No doubt the light of truth, which the abolitionists are pouring into the dark den of slavery, greatly excites the monster’s wrath: and it may be, that he vents a measure of it on the helpless and innocent victims within his grasp. Be it so;—it is nevertheless, not the Ithuriel spear of truth, that is to be held guilty of the harm:—it is the monster’s own depravity, which cannot
“endure Touch of celestial temper, but returns Of force to its own likeness."[A]
[Footnote A: This is a reference to a passage in Milton’s Paradise Lost, in which Satan in disguise is touched by the spear of the archangel Ithuriel and is thereby forced to return to his own form.]
I am, however, far from believing, that the treatment of the slaves is rendered any more rigorous and cruel by the agitation of the subject of slavery. I am very far from believing, that it is any harsher now than it was before the organization of the American Anti-Slavery Society. Fugitive slaves tell us, it is not: and, inasmuch as the slaveholders are, and, by both words and actions, abundantly show, that they feel that they are, arraigned by the abolitionists before the bar of the civilized world, to answer to the charges of perpetrating cruelties on their slaves, it would, unless indeed, they are of the number of those “whose glory is in their shame,” be most unphilosophical to conclude, that they are multiplying proofs of the truth of those charges, more rapidly than at any former stage of their barbarities. That slaveholders are not insensible to public opinion and to the value of a good character was strikingly exhibited by Mr. Calhoun, in his place in the Senate of the United States, when he followed his frank disclaimer of all suspicion, that the abolitionists are meditating a war against the slaveholder’s person, with remarks evincive of his sensitiveness under the war, which they are waging against the slaveholder’s character.
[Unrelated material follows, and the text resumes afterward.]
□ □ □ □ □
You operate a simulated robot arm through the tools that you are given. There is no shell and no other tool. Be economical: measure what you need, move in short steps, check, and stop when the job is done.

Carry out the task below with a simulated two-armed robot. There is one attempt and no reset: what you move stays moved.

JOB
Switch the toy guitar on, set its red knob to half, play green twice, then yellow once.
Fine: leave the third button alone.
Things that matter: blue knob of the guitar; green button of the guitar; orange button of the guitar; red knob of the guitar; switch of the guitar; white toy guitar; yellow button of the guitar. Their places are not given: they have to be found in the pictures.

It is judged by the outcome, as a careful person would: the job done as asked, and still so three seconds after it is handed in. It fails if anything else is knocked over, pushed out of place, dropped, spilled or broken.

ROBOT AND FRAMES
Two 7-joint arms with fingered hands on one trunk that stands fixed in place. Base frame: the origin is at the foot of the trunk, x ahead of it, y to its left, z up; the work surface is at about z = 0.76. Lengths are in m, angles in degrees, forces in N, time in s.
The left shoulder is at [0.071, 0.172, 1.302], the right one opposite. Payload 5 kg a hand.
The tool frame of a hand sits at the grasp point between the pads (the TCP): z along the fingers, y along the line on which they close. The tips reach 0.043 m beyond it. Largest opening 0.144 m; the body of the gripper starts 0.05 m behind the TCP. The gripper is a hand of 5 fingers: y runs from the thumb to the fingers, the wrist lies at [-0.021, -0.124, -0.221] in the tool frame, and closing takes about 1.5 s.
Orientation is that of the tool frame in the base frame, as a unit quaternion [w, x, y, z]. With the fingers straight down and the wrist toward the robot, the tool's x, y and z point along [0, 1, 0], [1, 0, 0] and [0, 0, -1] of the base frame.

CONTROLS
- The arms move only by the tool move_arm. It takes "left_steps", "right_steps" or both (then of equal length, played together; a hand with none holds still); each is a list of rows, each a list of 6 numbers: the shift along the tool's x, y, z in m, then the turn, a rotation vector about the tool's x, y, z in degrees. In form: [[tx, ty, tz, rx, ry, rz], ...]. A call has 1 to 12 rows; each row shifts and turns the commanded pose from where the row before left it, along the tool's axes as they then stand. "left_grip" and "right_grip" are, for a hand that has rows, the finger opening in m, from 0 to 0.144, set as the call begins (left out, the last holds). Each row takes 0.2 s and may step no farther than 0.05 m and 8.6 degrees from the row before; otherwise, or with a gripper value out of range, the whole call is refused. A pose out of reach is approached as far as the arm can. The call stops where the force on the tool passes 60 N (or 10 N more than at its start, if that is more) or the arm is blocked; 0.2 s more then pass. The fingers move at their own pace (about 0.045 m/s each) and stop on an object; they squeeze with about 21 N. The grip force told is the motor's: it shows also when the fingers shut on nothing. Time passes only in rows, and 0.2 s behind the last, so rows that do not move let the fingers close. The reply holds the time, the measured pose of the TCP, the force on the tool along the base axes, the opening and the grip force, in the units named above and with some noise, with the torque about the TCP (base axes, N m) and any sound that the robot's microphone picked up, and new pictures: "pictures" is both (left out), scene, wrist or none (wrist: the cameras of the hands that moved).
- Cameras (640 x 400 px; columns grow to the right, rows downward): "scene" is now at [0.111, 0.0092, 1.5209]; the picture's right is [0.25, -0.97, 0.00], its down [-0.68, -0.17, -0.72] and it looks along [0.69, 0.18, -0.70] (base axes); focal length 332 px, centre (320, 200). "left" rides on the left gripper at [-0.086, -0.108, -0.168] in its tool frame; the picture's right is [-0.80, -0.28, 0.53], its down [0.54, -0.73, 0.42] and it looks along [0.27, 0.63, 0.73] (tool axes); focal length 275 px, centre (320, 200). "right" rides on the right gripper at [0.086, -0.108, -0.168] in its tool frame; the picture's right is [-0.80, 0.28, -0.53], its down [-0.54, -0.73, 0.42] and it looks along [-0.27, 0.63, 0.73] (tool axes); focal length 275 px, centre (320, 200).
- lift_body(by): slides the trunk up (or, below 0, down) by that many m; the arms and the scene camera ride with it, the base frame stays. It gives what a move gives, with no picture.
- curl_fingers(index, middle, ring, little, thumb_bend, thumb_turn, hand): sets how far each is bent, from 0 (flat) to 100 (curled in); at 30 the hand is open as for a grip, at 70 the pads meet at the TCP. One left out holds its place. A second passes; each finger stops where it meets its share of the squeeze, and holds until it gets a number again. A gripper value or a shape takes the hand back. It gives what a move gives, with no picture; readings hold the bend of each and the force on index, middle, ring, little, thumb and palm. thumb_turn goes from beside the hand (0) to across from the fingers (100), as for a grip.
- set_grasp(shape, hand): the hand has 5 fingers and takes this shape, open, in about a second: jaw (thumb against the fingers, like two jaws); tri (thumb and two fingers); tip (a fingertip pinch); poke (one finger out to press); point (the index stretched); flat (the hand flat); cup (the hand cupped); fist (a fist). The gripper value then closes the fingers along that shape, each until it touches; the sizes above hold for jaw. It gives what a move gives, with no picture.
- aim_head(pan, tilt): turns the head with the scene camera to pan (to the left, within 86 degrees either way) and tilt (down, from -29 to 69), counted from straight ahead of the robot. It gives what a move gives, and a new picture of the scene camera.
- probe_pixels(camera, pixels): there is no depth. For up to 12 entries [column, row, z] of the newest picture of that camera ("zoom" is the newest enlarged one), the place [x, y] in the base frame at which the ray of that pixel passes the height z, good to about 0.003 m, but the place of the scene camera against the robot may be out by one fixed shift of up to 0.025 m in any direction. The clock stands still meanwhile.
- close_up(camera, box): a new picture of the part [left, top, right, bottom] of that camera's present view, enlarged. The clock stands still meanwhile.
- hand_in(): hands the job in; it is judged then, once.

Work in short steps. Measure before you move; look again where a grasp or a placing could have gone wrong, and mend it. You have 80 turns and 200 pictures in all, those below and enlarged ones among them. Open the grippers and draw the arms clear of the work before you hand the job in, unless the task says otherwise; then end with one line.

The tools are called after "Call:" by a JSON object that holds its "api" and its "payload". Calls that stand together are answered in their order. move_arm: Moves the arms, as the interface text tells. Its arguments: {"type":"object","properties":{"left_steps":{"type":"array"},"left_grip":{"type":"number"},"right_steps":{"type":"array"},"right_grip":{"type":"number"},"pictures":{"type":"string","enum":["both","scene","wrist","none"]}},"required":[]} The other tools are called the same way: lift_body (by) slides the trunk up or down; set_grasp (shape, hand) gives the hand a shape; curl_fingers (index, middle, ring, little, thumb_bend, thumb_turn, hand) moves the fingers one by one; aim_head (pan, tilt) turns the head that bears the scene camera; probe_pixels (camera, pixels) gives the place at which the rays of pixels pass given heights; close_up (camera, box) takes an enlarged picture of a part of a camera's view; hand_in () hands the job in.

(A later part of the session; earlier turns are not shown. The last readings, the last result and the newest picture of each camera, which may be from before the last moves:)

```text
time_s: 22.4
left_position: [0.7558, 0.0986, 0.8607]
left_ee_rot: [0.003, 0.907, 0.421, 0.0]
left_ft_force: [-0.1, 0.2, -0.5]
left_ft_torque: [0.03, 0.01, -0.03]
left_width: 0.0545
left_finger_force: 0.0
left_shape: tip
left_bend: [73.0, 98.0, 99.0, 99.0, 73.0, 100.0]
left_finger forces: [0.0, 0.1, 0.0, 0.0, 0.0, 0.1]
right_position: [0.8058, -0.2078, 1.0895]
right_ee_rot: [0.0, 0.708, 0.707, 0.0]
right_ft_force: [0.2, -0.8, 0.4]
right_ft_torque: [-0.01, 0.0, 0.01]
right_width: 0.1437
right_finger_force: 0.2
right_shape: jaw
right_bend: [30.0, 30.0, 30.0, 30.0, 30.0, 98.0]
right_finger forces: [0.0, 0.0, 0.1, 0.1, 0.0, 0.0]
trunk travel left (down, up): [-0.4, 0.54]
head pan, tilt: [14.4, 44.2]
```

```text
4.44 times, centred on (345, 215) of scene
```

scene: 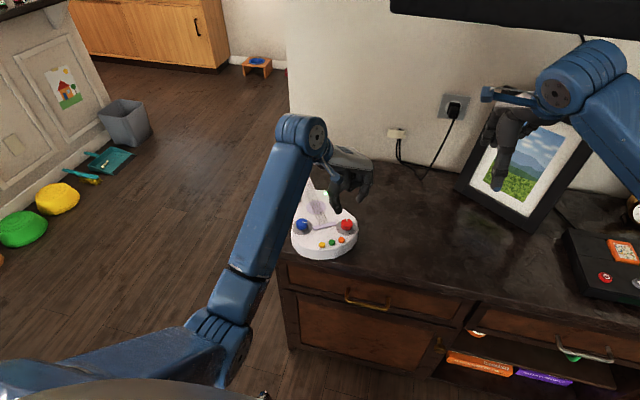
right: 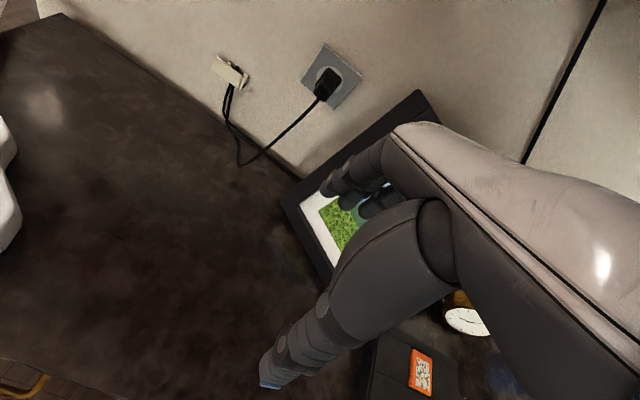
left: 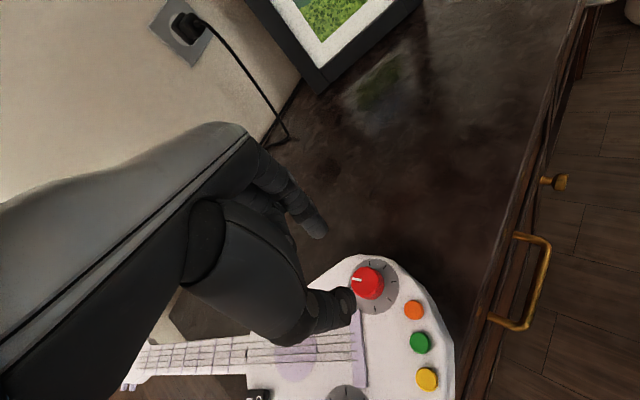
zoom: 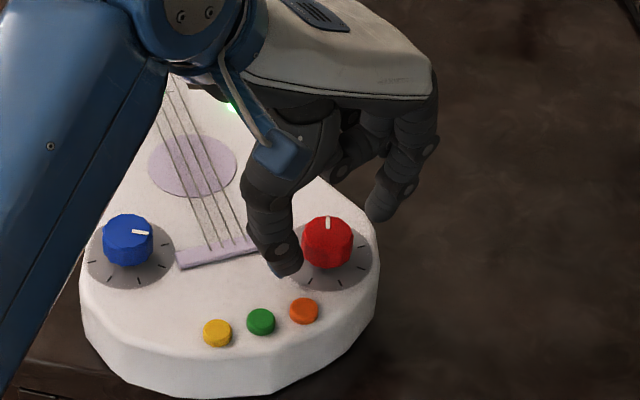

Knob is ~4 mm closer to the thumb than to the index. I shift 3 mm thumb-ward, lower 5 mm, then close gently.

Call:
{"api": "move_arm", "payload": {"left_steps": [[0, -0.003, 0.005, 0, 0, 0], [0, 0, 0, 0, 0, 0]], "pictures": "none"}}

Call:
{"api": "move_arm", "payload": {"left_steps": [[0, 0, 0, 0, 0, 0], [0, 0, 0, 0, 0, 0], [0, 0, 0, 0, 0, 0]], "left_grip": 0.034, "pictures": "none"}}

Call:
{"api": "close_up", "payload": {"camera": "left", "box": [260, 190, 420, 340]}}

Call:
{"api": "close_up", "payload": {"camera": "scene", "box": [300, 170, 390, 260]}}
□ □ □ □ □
A fact occurs to me, which goes to show, that the slaveholders feel themselves to be put upon their good behavior by the abolitionists. Although slaves are murdered every day at the South, yet never, until very recently, if at all, has the case occurred, in which a white man has been executed at the South for the murder of a slave. A few months ago, the Southern newspapers brought us copies of the document, containing the refusal of Governor Butler of South Carolina to pardon a man, who had been convicted of the murder of a slave. This document dwells on the protection due to the slave; and, if I fully recollect its character, an abolitionist himself could hardly have prepared a more appropriate paper for the occasion. Whence such a document—whence, in the editorial captions to this document, the exultation over its triumphant refutations of the slanders of the abolitionists against the South—but, that Governor Butler feels—but, that the writes of those captions feel—that the abolitionists have put the South upon her good behavior.